Generally speaking, I am a proponent of slavish adaptations. I allow more wiggle room for adaptations of corporate properties that’ve had decades to accumulate complexities like The F-Lash & Got Ham?, but creator-driven works ought to be presented faithfully. (Why does neither Dirk Gently TV series directly adapt Douglas Adams’s marvelous books? Why is the screenwriter who completely missed the point of I, Robot allowed to bastardize Caves of Steel next?) I thought television would be a better medium for Preacher than film because it wouldn’t need to abridge as much. So I was dismayed to hear that AMC’s Preacher (at least its first season) would be more of a prequel to the comics.
It is fortuitous, however, that I haven’t gotten around to reading the Vertigo (a DC Comics imprint, whose branding is absent from the TV series) Preacher comics by Garth Ennis & Steve Dillon yet. I certainly know of them thanks to things like Previews & Wizard Magazine. (Back in my day, we had to wait a whole month between spoilers!) So while diehard fans may take umbrage at the liberties taken with their favorite comic book, I’m enjoying the show as it rolls along. It’s not quite right to call it a prequel. Much like Bryan Fuller’s dearly departed Hannibal, this is more of a remix of various elements from the story. In that sense it’s a truer adaptation than something like iZombie, which took the Vertigo comic’s title & basic idea but none of the characters or supernatural cosmology. It hasn’t been lazily grafted onto a police procedural like Lucifer either. At least this adaptation does, however, feel like it’s in the same ballpark as the source material. So this overview will have more TV SPOILERS than comic book SPOILERS.
For a show with Seth Rogen & Evan Goldberg at the helm, it’s classier than expected. Breaking Bad’s Sam Catlin may be partially responsible for this. Of course it’s not too classy that it loses its irreverent flavor. It’s full of striking vistas of southern desolation. The cast is the right ratio of pretty : looks like they’re drawn by Steve Dillon. Overall, it works better than I can imagine Sam Mendes’s aborted movie turning out.

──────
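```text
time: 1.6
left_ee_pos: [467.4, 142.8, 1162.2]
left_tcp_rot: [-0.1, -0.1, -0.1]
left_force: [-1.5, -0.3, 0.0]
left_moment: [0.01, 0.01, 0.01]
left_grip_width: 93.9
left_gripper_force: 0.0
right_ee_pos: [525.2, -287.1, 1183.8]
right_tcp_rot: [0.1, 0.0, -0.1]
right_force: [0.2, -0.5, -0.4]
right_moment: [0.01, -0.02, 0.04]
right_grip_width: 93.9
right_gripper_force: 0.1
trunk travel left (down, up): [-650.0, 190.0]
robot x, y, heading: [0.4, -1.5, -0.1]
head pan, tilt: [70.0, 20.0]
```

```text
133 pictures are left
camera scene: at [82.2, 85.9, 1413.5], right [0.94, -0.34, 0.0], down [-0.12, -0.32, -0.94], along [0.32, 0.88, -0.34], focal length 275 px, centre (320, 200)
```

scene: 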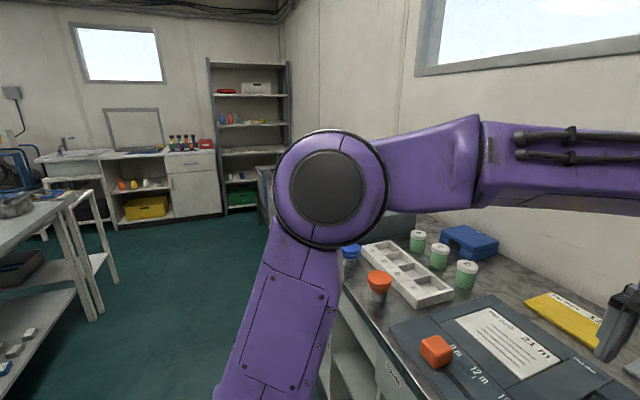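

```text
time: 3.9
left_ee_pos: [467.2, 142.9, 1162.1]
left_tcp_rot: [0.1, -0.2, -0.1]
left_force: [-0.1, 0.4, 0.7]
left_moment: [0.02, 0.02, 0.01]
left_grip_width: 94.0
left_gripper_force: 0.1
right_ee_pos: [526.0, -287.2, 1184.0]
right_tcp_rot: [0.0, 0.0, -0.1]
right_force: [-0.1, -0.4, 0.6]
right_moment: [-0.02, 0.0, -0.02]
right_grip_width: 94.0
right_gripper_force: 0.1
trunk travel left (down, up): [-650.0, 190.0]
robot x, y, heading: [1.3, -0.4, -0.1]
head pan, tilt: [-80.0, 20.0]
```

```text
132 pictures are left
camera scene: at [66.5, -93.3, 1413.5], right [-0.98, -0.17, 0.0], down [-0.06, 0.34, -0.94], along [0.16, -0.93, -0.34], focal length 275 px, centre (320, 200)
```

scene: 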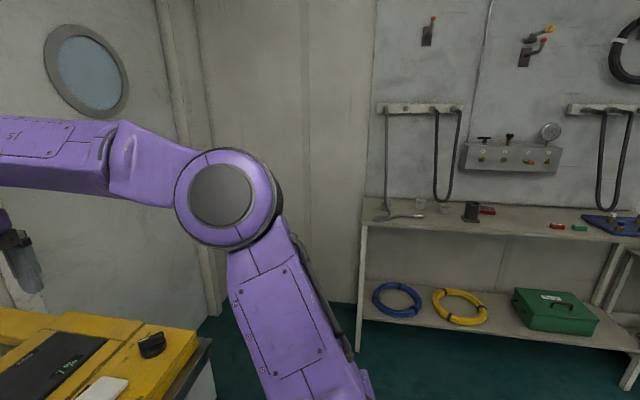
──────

One of the big complaints I’ve heard about the show is its lack of tonal consistency. For all I care, tonal consistency can take a long walk off a short pier! Why would I only want one tone? One of the best parts of Preacher is how nonchalantly it flips from one tone & genre to another. Sure, tonal consistency can have its uses in other art, but it’s got no business being forced upon this genre-bender. Unless it has maintained the consistent tone of “Garth Ennis comic” throughout. Cognitive dissonance for the win!